> [Document segment]
— BEGIN —

Some little time later enter Boss - "Stop drinking! We've been tasked one more sortie!"
"How much have you had to drink?"
"How much have you had to drink?"
"How much have you had to drink?"
etc. etc.

Exit Boss with miffed but mellow crew :ok:

Tankertrashnav
5th Apr 2016, 15:22
Who is that 2 to the right of NC - not Aunty Joan is it?

Hat indicates air officer so I'm assuming she is Director, WRAF, who at the time was Air Commodore Joy Tamblin. I never knew the lady - was she known as Aunty Joan (Aunty Joy, surely?)

Wander00
5th Apr 2016, 17:29
Heck that long ago. Aunty Joan was Air Cdre Joan Hopkins. She, allegedly, refused the DWRAF appointment. Joy Tamblin's predecessor, Molly Allott, was a member of "my" Yacht Club. The great (IMHO) Neil Cameron was Assistant Commandant of the Towers during my time as a cadet.

— END —

> [Data excerpt]

— BEGIN —

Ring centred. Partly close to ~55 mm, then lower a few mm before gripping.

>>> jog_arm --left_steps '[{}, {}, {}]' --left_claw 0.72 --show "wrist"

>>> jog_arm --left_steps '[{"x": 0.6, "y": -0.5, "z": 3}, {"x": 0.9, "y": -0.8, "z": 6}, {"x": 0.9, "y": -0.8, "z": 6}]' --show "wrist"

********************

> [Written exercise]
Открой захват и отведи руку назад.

— END —

> [Written exercise]
Copy the part of the document segment from the words "Exit Boss with" through the words "as a cadet.".

> [Solution to this exercise]
Exit Boss with miffed but mellow crew :ok:

Tankertrashnav
5th Apr 2016, 15:22
Who is that 2 to the right of NC - not Aunty Joan is it?

Hat indicates air officer so I'm assuming she is Director, WRAF, who at the time was Air Commodore Joy Tamblin. I never knew the lady - was she known as Aunty Joan (Aunty Joy, surely?)

Wander00
5th Apr 2016, 17:29
Heck that long ago. Aunty Joan was Air Cdre Joan Hopkins. She, allegedly, refused the DWRAF appointment. Joy Tamblin's predecessor, Molly Allott, was a member of "my" Yacht Club. The great (IMHO) Neil Cameron was Assistant Commandant of the Towers during my time as a cadet.